● Task details
Gather up all lines that carry the word "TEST".

====== Dataset section ======

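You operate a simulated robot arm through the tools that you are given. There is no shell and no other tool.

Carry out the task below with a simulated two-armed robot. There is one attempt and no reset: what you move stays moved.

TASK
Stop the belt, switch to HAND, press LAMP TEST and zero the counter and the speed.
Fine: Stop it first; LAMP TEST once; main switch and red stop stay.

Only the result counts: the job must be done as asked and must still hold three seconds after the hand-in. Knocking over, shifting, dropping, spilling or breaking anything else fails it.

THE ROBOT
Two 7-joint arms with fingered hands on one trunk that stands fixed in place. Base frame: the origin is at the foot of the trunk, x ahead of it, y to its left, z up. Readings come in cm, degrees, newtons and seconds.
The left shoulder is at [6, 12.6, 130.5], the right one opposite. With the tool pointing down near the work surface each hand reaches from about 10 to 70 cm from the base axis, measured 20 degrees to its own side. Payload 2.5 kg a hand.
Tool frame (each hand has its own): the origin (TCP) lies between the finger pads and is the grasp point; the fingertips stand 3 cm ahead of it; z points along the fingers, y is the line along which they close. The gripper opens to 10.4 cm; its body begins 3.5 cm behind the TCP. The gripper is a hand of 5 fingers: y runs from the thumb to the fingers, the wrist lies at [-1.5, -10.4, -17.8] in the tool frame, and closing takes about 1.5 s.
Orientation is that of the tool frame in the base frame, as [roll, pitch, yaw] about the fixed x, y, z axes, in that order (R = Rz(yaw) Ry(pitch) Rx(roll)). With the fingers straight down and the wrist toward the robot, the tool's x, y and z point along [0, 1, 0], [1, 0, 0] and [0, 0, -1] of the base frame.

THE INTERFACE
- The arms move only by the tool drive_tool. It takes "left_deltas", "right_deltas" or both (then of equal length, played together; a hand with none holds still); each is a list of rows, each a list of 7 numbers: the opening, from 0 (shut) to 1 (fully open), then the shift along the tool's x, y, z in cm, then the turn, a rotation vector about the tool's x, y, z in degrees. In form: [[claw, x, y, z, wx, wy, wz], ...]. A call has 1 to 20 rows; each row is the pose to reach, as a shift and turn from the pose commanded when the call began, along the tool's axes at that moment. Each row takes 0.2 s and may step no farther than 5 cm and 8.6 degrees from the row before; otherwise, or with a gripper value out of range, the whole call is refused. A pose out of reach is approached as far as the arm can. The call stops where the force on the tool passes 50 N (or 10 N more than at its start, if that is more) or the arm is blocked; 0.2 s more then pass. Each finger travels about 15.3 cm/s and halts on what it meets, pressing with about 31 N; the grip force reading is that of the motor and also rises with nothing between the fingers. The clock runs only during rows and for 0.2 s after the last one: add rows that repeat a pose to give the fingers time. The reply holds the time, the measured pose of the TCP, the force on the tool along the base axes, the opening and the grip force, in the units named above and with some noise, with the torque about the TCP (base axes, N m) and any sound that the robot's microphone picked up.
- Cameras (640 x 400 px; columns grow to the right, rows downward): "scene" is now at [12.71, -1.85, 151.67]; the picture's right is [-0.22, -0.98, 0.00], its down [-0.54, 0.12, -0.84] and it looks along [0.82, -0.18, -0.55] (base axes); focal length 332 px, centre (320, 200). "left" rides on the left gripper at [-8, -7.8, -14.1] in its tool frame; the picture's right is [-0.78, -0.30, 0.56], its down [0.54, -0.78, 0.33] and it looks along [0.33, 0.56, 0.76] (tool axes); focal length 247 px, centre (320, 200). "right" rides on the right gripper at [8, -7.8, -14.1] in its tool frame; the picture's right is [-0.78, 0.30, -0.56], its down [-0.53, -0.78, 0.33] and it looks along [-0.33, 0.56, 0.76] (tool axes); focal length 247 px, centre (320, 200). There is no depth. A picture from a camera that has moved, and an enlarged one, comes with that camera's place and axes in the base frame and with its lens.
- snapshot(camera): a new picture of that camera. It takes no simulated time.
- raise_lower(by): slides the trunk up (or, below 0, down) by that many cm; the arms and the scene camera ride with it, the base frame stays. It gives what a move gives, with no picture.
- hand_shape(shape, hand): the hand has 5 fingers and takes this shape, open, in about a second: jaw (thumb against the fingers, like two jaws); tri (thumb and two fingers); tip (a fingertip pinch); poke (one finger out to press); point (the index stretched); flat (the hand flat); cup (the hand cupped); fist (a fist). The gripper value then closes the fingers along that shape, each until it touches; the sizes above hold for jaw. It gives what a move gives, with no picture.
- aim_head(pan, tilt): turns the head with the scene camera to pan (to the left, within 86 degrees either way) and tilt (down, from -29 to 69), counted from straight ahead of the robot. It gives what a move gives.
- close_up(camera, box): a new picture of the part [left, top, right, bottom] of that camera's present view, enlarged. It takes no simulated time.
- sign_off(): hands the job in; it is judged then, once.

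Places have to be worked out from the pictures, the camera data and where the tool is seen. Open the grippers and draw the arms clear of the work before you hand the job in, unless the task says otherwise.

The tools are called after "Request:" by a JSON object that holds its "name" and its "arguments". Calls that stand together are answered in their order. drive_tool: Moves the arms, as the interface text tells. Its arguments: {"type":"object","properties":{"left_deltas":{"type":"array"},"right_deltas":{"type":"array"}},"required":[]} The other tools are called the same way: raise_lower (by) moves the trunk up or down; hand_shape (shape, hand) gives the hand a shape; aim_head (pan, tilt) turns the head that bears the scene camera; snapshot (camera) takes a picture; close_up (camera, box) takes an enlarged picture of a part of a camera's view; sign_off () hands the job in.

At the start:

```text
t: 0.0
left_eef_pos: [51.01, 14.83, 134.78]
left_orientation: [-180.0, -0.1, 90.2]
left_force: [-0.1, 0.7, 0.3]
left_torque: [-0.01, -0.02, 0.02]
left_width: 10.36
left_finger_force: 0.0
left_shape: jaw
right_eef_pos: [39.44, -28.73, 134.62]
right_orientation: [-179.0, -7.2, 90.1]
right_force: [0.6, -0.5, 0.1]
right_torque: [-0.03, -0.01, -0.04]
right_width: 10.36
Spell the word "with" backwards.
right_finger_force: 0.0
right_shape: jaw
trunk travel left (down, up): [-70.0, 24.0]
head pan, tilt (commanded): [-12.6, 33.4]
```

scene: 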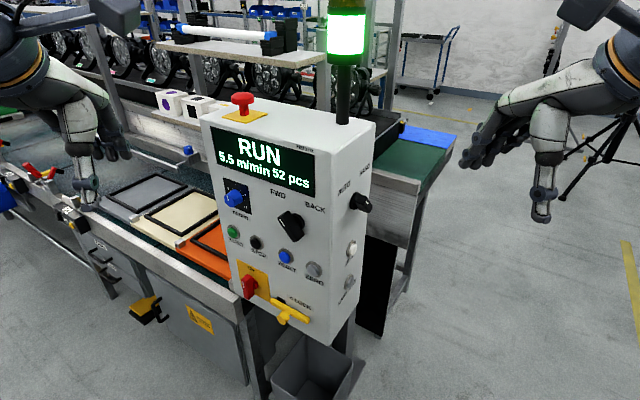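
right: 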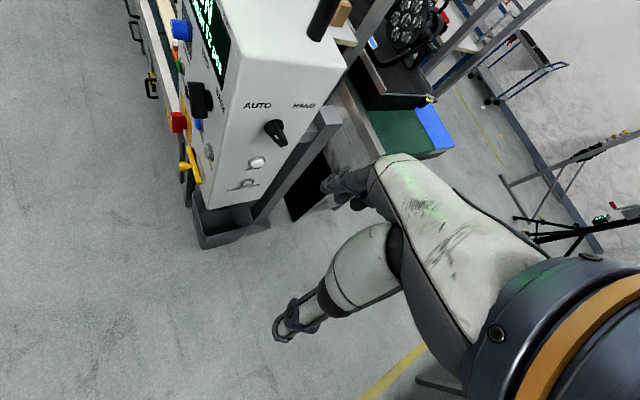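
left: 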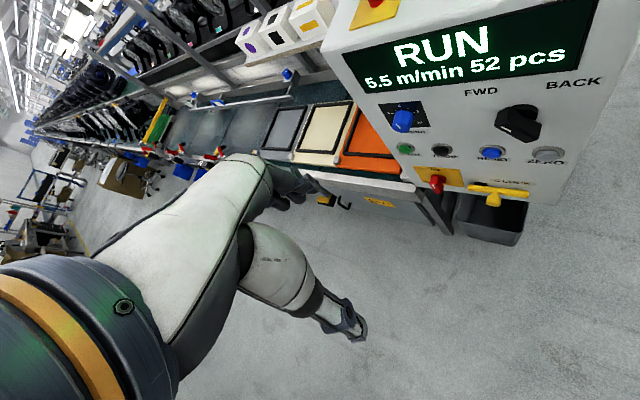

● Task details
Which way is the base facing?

======

● Problem solution
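Stop the belt, switch to HAND, press LAMP TEST and zero the counter and the speed.
Fine: Stop it first; LAMP TEST once; main switch and red stop stay.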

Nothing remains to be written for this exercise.